Foam can be cleaned using a small handful of methods. If you should have access to compressed air, simply direct your nozzle and cover the surface until any excess has been removed. Secondly, you can also employ the use of a foam brush First, once the pad has reached the end of its efficacy, simply toss it into a bucket of lukewarm water so that any excess residue has a chance to break free from the surface. Once your project has been completed, you can gather each pad and spread a small handful of sulphate-free shampoo.

Sulphates are found in everyday cleaning products, but the most revealing truth about sulphate-based cleansers is that they're terribly harsh. If used consistently over time, you can be assured that your polishing media will break down faster. If you want your pads to last, any sulphate-free shampoo will not only carry twice the amount of cleaning power than any other agent, but you'll be able to extend the life of your pad by almost 20-30% as apposed to reaching for a generic dish soap. So, do yourself a favor and reach for something that's gentler whilst carrying twice the amount of cleaning power.

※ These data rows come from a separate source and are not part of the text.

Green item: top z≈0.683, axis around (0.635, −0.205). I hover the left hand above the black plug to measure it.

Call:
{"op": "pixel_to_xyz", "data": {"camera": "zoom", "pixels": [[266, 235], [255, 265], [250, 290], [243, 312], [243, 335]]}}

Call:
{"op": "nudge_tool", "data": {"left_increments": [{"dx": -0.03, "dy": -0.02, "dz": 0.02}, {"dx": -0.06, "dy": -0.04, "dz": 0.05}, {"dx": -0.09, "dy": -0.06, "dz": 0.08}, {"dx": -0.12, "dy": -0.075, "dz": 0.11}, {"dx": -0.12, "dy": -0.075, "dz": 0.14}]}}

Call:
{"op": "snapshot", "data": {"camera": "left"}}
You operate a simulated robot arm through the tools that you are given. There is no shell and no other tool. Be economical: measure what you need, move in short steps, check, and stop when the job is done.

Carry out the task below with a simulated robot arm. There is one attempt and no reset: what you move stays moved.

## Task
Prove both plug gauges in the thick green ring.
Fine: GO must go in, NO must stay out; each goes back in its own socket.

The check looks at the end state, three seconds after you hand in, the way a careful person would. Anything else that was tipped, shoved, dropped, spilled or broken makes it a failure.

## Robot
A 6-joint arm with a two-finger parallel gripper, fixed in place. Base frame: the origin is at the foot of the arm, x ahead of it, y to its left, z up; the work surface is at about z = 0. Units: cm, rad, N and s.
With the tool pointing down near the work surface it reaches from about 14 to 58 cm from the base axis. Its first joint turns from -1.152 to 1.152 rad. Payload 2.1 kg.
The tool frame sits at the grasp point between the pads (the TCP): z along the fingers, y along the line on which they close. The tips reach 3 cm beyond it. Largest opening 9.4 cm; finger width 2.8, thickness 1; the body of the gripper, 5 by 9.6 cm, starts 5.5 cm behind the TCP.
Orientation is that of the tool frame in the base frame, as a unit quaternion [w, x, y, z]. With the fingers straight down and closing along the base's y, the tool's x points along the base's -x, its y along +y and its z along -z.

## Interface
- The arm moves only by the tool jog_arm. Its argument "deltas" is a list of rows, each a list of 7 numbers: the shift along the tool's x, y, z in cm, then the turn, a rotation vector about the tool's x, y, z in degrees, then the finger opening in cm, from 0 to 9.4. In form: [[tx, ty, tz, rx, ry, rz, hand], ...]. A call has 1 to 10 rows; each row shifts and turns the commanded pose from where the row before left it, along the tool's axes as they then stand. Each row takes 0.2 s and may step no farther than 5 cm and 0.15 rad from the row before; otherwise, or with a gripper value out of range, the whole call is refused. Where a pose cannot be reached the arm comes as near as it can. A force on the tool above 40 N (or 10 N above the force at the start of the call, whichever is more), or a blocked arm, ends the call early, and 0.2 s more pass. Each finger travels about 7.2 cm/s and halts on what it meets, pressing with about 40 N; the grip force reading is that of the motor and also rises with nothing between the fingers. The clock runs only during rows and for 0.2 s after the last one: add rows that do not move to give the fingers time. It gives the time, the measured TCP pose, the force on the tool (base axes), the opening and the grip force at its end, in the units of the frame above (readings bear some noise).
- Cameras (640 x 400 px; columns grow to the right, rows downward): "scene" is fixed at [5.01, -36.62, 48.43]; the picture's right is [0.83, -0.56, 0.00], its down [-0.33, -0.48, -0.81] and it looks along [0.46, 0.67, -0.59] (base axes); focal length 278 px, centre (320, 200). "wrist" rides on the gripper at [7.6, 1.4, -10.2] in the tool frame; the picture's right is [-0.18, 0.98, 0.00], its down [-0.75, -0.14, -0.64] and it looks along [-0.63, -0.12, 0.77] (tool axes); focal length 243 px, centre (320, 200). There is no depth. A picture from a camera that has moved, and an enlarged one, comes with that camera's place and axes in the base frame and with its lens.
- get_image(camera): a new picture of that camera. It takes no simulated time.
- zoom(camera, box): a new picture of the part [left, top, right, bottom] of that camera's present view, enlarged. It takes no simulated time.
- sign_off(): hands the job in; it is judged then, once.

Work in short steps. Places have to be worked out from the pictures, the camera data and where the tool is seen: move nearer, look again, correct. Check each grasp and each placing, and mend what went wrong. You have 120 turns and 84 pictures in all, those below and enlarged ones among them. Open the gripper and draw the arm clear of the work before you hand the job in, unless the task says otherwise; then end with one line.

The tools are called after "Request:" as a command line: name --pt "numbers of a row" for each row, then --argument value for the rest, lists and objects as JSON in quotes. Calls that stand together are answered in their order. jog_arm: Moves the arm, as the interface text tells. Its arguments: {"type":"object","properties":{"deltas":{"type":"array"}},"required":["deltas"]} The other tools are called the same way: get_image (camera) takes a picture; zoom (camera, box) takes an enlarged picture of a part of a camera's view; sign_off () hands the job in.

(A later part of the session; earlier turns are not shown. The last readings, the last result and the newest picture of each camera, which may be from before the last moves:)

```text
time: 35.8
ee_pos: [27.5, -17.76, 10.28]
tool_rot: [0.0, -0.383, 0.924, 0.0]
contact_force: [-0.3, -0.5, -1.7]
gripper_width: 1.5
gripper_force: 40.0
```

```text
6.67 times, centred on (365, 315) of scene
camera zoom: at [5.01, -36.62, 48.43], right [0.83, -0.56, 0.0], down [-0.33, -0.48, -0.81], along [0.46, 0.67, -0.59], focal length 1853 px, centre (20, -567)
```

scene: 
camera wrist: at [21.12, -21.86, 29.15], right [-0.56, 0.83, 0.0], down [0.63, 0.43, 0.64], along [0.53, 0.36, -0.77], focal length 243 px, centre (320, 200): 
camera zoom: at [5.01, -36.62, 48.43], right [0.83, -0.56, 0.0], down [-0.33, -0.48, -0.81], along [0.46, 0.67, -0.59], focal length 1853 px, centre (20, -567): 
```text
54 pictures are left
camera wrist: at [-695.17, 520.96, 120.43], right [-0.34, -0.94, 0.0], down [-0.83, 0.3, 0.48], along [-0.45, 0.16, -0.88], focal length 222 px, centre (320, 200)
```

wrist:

When it comes to the physical action of cleaning, don't be afraid to wring it out like that of a cotton towel. Modern-day foam pads are meant to take abuse, but be sure to knead your cleaning agent from the center, outwards. Repeat this motion until the original color of the foam starts to come back, or at least until any remaining product has been removed.

If you should have stacks upon stacks of pads, then you can expedite the process by using a liquid-based, scent-free detergent that's set to a warm water cycle. Once washed, you can either follow the same drying procedure like that of wool by setting your dryer to its lowest temperature or you can simply let them sit to air dry.

Type C | Fiber (microfiber)

The early 2000's were an age where user-friendly solutions started to overtake the professional catalogue, because why wouldn't you want to cater to a percentage of a market that's heavily controlled by enthusiasts and DIYers? Some may consider fiber-based pads to be a category all unto itself, while others confidently label it as an extension of wool.

Either way you slice it, there's no denying that fiber-based technology offers quick-cutting action, and the implementation of new variations are becoming more and more popular.

Well before Meguiar's achieved another level of stardom with their patented DA correction system of microfiber polishing pads in 2011, Lake Country continued to innovate by outpacing their competition with an "ease of application" agenda without having to reach for a rotary polisher.